Polymer Paves the Way for Self-Healing Materials

A ring-like polymer molecule was stretched by an ultrasonic process and then sprung back to be smaller than it was initially (right).

A research team from Duke University and Stanford University has found a polymer molecule that’s so springy it snaps back from stretching much smaller than it was before. Duke graduate student Jeremy Lenhardt and associate professor Stephen Craig have been systematically hunting through a library of polymers in search of a molecule that might be useful for “self-healing” materials. They hope to find a polymer that can trigger a chemical reaction when it is stretched and enable a material to build its own repairs.

Imagine a sheet of plastic wrap that could fix a microscopic puncture before the hole ever got big enough to see. This would require that the polymer molecules immediately around the tear could somehow jump into action and perform new chemistry to build bridges across the hole.

To stretch polymers and see what happens to them, Lenhardt uses an apparatus that pumps up and down on a solution filled with polymers, pressurising it and depressurising it 20,000 times a second which causes tiny bubbles to form fleetingly. The void created by the bubbles exerts a tug on the ends of some of the polymers in the solution and stretches them, if only for a billionth of a second.

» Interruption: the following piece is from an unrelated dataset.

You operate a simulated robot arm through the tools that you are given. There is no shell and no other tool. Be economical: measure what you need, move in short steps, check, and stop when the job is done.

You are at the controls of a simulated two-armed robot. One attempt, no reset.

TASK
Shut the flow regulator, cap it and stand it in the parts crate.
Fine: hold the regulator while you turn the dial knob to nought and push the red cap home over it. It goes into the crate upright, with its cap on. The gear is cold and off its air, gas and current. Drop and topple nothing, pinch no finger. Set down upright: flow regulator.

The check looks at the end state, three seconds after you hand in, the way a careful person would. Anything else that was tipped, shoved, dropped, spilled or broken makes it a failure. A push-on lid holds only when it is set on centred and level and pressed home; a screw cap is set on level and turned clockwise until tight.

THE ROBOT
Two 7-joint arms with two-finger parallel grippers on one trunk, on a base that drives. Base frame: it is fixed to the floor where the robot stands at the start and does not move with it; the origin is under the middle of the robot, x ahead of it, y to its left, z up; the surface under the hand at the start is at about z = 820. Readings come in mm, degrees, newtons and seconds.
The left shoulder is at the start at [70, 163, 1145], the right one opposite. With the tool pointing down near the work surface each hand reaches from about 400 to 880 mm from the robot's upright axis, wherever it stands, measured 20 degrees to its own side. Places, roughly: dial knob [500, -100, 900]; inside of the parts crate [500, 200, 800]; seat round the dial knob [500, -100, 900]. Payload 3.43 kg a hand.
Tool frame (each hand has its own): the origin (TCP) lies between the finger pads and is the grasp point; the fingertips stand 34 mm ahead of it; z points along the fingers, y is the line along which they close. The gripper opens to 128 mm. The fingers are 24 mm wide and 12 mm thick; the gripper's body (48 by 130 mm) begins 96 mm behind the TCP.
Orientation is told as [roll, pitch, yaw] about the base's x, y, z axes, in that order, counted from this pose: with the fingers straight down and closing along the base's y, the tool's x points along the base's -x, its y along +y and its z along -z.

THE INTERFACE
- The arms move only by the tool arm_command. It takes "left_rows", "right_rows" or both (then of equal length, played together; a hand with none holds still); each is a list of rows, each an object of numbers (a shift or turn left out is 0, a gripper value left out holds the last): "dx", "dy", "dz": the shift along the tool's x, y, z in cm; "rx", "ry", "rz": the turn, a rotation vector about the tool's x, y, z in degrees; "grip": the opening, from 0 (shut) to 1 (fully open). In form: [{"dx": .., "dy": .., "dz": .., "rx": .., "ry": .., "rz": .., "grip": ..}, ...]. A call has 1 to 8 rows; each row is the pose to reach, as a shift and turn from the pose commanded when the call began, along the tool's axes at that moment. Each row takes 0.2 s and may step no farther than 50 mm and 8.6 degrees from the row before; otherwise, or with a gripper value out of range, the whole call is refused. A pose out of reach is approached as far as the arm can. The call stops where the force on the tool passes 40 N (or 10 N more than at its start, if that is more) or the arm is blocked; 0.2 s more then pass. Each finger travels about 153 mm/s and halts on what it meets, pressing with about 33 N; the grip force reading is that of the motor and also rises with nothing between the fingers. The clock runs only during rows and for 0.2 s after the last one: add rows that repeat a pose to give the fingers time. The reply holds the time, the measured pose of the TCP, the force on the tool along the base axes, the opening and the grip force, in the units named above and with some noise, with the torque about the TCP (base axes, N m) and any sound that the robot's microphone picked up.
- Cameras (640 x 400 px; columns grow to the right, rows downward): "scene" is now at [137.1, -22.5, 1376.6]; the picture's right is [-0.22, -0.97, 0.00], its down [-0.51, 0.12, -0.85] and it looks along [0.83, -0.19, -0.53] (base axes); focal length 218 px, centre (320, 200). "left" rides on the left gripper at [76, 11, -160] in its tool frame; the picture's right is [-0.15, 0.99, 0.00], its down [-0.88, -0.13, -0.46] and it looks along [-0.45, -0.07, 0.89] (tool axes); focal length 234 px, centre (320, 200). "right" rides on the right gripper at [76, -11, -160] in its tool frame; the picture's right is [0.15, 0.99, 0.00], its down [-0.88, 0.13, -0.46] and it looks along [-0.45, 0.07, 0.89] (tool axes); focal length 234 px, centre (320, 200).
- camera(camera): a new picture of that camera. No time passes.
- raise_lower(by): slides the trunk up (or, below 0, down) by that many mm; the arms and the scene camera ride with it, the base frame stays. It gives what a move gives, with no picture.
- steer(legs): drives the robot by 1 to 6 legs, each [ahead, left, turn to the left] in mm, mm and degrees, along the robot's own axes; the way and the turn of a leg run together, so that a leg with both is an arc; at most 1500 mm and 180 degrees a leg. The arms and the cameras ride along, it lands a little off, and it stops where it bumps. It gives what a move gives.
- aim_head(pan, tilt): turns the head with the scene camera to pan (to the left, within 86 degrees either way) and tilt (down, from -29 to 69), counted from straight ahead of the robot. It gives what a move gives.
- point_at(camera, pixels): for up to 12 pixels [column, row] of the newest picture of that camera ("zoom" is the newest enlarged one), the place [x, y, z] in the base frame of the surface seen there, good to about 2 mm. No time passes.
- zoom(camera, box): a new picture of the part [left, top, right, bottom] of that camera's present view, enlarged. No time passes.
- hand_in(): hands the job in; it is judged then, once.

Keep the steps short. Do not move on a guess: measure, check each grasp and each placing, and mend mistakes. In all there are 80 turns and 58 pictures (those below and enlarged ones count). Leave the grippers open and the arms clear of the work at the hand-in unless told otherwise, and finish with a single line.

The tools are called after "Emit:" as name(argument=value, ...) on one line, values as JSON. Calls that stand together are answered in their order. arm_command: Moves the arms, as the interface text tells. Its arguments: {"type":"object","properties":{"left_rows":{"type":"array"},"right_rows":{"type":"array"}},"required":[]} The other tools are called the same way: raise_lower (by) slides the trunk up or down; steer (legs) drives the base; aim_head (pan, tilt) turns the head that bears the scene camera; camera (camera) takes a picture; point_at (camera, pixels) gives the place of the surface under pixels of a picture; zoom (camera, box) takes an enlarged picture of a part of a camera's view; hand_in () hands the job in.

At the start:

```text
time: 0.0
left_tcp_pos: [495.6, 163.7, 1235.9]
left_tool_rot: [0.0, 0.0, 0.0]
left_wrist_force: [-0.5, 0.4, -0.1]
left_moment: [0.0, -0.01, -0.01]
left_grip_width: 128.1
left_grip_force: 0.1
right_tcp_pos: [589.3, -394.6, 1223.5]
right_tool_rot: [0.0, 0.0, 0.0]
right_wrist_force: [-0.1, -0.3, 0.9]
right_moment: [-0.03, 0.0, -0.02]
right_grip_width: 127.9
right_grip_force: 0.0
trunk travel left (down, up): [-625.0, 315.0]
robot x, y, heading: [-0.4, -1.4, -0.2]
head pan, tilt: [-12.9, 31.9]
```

“Think of two rafts going down a river with a rope between them,” Craig explains. “As the first raft enters a rapids and accelerates forward, that rope – the polymer – gets pulled taught and stretches.”

Over and over Lenhardt ran the experiment, characterizing different polymer species that became more reactive when stretched, potentially able to do “stress-induced chemistry.”

Then, while looking at polymers that contained tiny ring-shaped molecules called gem-difluorocyclopropanes (gDFC), he was surprised to find that some of these molecules emerged from the stretching noticeably shorter than when they went in.

“I ran up to his office,” Lenhardt says. ” ‘Steve, something funny is going on here. Look at this!’ ” A technique called nuclear magnetic resonance had revealed the shapes of the rings after pulling and shown that they were, in fact, shorter.

More information is available from Duke University.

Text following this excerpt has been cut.